September 14, 2007 12:38:17 am
Organised retail does not pose a threat to a large number of neighbourhood ‘mom n pop’ stores, reveals the preliminary findings of a study by the Indian Council for Research on International Economic Relations (Icrier) to be submitted to the Union Government by September-October 2007. The study also found out that despite the presence of large corporate retailers in southern India for much longer periods, the small convenience stores in the region have not witnessed a decline in their revenues, said Icrier director and chief executive Rajiv Kumar.
Leading south Indian retail chain — RPG group’s Spencer’s Retail limited — has been operating in southern India for over a decade, with 40 stores in Chennai alone. “Our stores have existed alongside neighbourhood shops and kirana stores; and we have never faced problems with any traders group or association,” said Spencer’s Retail Ltd vice-president Satyaki Ghosh.
On the contrary, Kumar added, wherever large malls or supermarkets have opened, traditional format retailers are not only trying to hold their fort but also expand and upgrade. “In such a scenario, credit from commercial banks is a constraint for unorganised retailers who want to expand. The issue is how credit can be made available at reasonable rates to these retailers so that they can compete more efficiently,” said Kumar.
He pointed out that there is an adjustment process leading to net gain in employment — the traditional workforce is being absorbed in layers of organised retailing and skilled workforce is being integrated at the front end. “Modernisation of retail will not be at the expense of labour. The preliminary findings point out that there is no employment loss in unorganised sector,” said Kumar.

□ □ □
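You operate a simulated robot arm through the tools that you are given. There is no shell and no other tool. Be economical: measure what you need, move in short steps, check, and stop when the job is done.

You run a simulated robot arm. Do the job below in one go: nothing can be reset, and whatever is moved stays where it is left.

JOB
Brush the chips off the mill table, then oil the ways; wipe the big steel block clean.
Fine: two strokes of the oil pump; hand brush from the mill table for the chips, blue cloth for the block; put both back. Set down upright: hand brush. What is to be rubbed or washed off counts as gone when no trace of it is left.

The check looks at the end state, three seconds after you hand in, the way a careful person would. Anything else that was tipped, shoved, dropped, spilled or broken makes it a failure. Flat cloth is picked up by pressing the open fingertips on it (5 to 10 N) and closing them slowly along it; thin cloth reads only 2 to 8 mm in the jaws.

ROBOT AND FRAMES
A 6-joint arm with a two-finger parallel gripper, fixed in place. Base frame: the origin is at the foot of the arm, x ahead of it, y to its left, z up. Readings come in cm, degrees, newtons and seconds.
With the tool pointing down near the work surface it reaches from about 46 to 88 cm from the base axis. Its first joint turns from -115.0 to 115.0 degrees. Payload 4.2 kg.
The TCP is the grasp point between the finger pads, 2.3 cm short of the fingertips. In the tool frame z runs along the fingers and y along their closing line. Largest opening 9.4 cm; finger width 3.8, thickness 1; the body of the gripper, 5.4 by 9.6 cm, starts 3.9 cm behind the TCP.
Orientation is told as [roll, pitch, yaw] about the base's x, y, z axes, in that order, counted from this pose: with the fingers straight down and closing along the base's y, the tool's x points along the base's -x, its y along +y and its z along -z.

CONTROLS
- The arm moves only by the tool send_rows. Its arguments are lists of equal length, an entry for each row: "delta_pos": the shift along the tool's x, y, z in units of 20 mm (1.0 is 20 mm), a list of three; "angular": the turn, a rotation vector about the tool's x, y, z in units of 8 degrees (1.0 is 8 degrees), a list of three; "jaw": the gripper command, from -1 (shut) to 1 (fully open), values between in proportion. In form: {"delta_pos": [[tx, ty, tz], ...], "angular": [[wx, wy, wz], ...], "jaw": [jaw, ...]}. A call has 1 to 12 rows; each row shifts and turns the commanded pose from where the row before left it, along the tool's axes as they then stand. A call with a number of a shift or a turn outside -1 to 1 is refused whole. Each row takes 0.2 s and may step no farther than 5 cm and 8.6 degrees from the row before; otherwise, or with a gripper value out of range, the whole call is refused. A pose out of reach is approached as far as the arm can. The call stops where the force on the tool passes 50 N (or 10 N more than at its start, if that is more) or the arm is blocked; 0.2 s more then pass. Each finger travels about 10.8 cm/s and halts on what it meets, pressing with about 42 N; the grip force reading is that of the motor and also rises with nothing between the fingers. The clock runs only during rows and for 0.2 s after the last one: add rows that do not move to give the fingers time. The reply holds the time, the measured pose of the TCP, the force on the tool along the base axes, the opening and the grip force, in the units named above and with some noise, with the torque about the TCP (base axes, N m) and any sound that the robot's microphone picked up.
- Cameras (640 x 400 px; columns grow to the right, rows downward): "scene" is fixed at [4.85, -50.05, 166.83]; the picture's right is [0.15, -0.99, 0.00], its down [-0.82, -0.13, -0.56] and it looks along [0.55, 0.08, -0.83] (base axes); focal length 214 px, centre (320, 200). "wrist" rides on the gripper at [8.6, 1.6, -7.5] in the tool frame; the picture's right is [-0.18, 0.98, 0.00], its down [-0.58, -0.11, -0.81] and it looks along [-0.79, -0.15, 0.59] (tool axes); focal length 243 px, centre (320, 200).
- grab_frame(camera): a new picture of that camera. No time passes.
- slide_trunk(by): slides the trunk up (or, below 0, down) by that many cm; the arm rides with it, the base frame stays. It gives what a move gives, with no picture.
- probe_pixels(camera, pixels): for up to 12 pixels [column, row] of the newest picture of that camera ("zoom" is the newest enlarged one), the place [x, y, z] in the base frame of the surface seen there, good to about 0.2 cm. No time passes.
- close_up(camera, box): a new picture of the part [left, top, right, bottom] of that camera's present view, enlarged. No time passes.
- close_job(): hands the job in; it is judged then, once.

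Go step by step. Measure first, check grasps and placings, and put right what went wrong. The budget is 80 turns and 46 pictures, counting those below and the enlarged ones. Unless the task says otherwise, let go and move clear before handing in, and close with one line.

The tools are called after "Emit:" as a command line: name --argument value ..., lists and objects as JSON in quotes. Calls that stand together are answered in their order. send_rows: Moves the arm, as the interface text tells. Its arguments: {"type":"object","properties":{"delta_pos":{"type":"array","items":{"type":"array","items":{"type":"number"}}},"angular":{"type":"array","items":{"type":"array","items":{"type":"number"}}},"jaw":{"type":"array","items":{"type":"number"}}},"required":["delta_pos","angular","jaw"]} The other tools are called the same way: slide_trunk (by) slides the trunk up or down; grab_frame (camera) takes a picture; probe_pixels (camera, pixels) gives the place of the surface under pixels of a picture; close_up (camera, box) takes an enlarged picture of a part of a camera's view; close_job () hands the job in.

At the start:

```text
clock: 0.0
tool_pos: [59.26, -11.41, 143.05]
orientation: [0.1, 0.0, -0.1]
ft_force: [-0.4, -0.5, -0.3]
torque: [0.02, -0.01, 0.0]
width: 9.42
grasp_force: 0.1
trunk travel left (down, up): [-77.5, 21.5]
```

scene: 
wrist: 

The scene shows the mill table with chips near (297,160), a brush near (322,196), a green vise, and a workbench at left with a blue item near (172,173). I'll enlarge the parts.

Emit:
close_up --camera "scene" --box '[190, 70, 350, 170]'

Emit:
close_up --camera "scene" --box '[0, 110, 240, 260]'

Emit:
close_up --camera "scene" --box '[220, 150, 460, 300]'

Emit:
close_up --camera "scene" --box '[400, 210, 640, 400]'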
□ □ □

Icrier was given the task of studying the impact of the entry of organised retail on small neighbourhood and kirana stores by the Government in the wake of continued traders’ and farmers’ protests. The committee constituted to frame a comprehensive retail policy by the Government will consider the findings of the Icrier study. Categorically denying the levying of additional cess or any tax on modern retailers, Kumar said that the study does not recommend any such initiative.